Give the number of lines in the listing that hold the word "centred". Write nothing but that number.

[Records of tool sessions]

+-------+

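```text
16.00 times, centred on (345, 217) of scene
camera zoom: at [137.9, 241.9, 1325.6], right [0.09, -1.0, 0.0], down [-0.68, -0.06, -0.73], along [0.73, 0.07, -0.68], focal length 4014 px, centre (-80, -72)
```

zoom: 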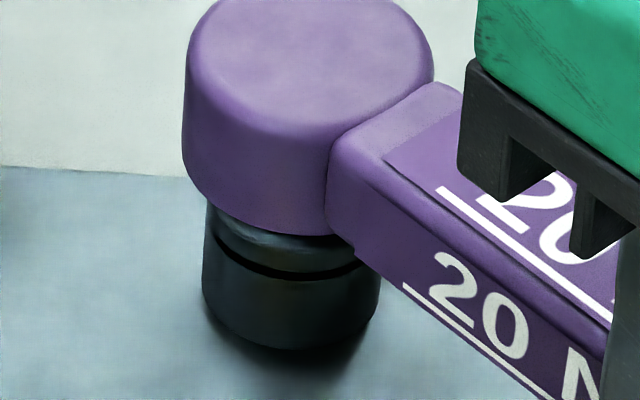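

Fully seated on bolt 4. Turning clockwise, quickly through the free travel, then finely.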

+-------+

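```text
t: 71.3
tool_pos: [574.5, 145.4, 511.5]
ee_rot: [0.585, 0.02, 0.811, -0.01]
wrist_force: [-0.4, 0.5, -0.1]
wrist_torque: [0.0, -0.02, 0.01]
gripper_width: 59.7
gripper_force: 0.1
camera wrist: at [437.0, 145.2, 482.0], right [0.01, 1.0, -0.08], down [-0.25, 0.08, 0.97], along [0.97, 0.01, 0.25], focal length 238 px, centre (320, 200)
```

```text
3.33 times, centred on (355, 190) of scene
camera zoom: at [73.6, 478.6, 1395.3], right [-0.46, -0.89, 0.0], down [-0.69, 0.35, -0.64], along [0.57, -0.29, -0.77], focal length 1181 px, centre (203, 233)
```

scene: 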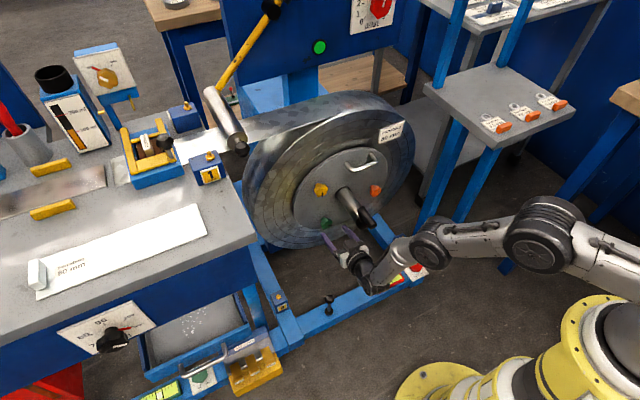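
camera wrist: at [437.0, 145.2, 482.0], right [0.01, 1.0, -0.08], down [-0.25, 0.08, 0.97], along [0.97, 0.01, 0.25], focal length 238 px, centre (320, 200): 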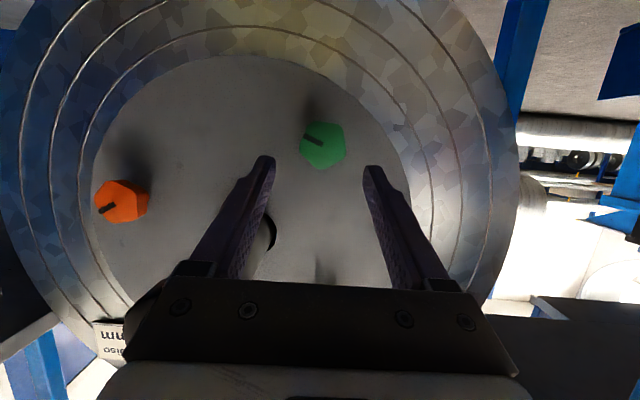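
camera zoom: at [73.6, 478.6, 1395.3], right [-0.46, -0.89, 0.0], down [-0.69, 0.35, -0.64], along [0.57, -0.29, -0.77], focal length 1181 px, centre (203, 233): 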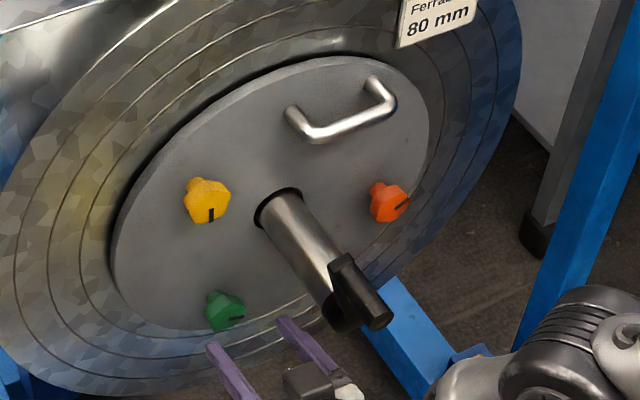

+-------+

▶ [Answer below]: 2